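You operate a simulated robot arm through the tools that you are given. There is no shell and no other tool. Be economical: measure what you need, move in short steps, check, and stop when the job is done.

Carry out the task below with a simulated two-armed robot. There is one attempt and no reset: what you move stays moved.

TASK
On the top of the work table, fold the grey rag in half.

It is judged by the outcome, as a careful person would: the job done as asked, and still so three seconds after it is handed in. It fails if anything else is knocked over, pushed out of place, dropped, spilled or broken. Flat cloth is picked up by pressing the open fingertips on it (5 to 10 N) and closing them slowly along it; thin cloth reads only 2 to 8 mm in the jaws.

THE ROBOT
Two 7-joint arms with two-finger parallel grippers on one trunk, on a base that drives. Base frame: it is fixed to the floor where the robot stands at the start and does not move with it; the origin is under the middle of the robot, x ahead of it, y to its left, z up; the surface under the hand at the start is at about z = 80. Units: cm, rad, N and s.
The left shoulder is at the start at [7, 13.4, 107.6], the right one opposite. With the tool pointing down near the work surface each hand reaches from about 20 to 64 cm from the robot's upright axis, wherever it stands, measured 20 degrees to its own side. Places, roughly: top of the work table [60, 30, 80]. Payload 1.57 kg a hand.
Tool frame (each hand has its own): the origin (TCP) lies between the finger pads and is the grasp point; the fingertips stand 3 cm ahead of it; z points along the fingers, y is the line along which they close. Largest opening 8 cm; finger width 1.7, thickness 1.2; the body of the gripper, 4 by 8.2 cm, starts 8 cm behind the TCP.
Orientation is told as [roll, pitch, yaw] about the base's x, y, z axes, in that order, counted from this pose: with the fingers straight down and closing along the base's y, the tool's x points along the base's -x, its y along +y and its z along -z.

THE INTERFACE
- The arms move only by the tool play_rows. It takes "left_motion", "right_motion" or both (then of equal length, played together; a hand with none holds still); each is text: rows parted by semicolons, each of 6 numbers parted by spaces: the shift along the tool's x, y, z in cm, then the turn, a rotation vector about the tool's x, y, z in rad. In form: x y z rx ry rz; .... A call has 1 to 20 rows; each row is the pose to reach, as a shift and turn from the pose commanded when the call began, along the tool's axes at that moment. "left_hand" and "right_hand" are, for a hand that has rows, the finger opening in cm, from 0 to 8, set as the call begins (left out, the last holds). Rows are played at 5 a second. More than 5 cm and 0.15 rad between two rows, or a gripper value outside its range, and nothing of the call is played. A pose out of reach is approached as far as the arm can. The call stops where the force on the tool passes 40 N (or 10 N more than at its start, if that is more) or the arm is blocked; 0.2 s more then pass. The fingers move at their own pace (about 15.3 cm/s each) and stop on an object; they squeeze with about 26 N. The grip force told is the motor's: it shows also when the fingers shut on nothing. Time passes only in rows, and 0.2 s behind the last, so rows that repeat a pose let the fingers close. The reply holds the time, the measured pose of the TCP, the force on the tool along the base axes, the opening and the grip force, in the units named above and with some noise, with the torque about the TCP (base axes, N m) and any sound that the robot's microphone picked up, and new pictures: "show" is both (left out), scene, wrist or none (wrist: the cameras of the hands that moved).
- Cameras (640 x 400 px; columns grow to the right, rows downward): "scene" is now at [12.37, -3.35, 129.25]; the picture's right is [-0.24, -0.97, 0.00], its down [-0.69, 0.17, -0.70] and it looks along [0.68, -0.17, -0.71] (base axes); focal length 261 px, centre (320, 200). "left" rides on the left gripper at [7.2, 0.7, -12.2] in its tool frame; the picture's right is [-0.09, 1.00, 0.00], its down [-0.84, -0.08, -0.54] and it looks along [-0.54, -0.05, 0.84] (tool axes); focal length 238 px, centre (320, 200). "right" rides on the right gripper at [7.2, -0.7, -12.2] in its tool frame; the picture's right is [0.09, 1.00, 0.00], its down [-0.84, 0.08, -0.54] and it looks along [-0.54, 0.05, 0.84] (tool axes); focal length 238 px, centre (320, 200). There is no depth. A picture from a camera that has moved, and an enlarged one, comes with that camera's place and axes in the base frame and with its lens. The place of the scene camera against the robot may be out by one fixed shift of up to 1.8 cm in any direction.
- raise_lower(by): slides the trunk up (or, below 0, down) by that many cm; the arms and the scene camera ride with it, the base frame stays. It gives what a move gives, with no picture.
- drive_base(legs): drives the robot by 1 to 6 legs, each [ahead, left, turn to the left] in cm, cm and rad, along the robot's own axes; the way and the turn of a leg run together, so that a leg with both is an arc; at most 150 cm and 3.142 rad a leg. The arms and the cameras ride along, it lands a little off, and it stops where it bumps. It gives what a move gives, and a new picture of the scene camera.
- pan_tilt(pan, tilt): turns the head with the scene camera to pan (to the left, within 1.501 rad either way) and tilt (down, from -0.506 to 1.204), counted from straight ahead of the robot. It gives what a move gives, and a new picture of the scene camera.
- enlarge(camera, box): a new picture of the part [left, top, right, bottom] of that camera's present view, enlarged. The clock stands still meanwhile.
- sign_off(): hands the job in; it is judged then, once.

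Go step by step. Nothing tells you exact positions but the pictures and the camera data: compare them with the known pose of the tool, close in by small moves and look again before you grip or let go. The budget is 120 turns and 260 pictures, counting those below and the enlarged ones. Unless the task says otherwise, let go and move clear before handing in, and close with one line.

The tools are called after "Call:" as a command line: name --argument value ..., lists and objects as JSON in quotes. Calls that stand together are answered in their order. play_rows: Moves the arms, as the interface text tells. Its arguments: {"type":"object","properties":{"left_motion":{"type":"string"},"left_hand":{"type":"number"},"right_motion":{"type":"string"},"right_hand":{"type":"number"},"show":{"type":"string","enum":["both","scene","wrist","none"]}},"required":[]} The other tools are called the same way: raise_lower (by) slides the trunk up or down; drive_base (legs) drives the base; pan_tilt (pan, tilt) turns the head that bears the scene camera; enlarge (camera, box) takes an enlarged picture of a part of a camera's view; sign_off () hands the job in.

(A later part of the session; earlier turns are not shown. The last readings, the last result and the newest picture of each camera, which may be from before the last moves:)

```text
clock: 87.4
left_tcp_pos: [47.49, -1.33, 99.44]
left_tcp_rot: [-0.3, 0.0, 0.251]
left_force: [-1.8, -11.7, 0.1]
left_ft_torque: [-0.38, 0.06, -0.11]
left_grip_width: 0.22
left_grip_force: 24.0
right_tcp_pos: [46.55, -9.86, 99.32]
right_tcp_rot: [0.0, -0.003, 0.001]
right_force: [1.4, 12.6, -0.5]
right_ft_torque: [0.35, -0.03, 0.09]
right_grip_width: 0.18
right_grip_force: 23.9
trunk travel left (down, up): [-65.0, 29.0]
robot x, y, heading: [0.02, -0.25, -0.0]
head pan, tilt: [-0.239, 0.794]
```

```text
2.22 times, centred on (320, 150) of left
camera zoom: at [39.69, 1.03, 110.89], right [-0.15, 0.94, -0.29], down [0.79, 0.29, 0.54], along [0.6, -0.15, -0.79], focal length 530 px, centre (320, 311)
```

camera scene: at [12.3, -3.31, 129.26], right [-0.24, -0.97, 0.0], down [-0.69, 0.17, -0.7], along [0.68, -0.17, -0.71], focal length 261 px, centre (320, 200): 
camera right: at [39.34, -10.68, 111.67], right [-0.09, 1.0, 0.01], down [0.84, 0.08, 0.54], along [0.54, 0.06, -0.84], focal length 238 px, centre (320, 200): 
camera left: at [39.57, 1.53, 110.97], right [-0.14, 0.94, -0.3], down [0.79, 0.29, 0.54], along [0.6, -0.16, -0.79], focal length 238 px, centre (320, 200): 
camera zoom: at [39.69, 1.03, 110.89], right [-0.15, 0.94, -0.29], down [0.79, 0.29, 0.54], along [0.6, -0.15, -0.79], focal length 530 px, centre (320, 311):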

----------------

▶ WRITTEN PROBLEM
Proceeding from the line containing "- pan_tilt(pan, tilt): turns" through the line containing "- sign_off(): hands", transcribe the lines above exactly, both end lines included.

▶ RESULT OF THIS TASK
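- pan_tilt(pan, tilt): turns the head with the scene camera to pan (to the left, within 1.501 rad either way) and tilt (down, from -0.506 to 1.204), counted from straight ahead of the robot. It gives what a move gives, and a new picture of the scene camera.
- enlarge(camera, box): a new picture of the part [left, top, right, bottom] of that camera's present view, enlarged. The clock stands still meanwhile.
- sign_off(): hands the job in; it is judged then, once.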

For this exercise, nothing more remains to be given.